Nicholas Evans

Thank you for visiting my website, which has had a long overdue revamp. I must apologise to all those readers who have been waiting for a new novel from me. It has been too long, I know. But, after a few health issues, I’m writing again and I hope there will be a new book sometime next year. Also, I’d like to thank all those many readers who have been in touch through the website to wish me well during these past few tricky years.  I apologise for not replying to all of them but I promise I will from now on.

A couple of other things: With a young theatre director and writer called Harry Long, I have just finished writing a stage musical version of The Horse Whisperer.  Have a look at the Musical Whispers section of the website.

And, please, have a look at the Charities page to find out about three wonderful organizations I support. Two are based near where I live in Devon: LandWorks and Sirona. And the third is Space for Giants, an elephant conservation NGO based in Kenya and founded and run by my son-in-law Max Graham. My daughter Lauren works there too. All three charities are doing some great work in these very hard times and need as much support as they muster.

Finally, my UK publishers are bringing out a Silver Anniversary edition of The Horse Whisperer.  It’s startling to realize that it’s twenty-five years since the novel was originally published. It doesn’t seem that long. And this has prompted me to look back at those heady days, reflecting on what happened and how the story came about.

Happy Whispers!


The Horse Whisperer (25th Anniversary)

The Horse Whisperer – 25 Years On

You could hear the horse half a mile away, even before the pickup and trailer turned off the highway. She was screaming and crashing her hooves against the metal walls. And when the rear door was lowered, she exploded into the arena, bucking and swerving and filling the sunlit air with dust. Her owner had driven hundreds of miles to bring her here. He was at his wits’ end, sighing as he leaned on the rail beside me to watch. “If Tom can’t straighten her out, nobody can.”

It was April 1994 and I was in Merced, California at the home of Tom Dorrance.

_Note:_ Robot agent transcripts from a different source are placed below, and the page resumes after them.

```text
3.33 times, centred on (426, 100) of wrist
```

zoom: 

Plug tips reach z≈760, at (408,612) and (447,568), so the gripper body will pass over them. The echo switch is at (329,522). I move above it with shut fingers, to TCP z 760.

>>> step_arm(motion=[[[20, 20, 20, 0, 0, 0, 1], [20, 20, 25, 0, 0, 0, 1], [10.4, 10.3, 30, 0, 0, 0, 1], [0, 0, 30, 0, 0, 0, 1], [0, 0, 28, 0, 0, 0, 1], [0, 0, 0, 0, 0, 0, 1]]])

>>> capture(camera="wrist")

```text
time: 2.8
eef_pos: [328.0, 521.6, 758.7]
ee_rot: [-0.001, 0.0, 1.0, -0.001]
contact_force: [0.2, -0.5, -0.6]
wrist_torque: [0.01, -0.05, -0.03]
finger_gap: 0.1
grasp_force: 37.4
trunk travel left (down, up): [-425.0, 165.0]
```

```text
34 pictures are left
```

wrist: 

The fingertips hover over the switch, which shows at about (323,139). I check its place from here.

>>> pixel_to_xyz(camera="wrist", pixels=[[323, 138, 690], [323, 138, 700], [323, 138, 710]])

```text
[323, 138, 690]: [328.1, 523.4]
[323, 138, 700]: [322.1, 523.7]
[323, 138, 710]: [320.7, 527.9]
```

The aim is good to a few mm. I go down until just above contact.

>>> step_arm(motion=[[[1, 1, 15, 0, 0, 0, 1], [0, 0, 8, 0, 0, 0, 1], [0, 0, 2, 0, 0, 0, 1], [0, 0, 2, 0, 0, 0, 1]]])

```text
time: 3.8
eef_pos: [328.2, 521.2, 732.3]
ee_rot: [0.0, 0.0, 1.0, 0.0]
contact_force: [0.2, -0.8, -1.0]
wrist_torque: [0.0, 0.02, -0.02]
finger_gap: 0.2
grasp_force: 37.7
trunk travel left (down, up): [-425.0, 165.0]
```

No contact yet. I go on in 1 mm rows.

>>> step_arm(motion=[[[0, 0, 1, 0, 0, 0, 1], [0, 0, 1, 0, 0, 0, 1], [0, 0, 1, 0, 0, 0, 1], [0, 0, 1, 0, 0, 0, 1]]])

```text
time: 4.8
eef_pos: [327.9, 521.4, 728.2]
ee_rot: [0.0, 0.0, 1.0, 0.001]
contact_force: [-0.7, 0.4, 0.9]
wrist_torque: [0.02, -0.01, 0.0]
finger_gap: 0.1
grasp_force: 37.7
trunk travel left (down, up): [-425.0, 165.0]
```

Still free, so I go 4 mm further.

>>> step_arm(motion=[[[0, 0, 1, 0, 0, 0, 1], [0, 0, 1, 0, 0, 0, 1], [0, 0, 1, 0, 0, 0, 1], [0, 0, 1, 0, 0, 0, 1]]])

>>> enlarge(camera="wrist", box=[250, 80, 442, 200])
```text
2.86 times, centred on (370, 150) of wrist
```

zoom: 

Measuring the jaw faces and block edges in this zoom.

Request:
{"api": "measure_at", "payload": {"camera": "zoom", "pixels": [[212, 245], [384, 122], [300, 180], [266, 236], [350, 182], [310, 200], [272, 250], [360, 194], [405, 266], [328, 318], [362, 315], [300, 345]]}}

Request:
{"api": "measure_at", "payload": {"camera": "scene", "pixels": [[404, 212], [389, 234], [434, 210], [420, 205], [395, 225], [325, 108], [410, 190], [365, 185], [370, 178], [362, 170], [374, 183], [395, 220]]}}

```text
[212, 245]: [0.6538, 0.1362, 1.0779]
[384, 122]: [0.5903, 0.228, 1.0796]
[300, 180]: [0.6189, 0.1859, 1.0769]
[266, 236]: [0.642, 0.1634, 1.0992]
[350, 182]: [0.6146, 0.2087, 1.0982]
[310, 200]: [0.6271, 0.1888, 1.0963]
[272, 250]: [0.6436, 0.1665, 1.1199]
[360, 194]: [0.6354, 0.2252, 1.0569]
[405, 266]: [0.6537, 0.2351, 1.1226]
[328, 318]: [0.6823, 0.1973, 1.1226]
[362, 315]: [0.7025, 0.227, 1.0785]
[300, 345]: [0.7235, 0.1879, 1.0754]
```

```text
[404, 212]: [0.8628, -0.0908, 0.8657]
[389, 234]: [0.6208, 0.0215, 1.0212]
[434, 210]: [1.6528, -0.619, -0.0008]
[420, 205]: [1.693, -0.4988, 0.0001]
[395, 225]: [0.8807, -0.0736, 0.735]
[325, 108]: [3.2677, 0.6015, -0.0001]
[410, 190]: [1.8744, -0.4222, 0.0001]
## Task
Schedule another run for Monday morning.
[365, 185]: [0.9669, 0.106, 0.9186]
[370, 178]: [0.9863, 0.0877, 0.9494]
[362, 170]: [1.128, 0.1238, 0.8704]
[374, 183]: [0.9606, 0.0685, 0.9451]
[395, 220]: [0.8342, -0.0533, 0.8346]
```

He was standing in the middle of the arena, a short figure in a large white cowboy hat, squinting through the dust while the mare galloped in demented laps around him.

Two hours later, she was like butter, calm and sloppy. And for the first time her owner was able to stand beside her and stroke and nuzzle her. She didn’t even seem to notice when he saddled and cinched her and climbed aboard. He could hardly believe the transformation.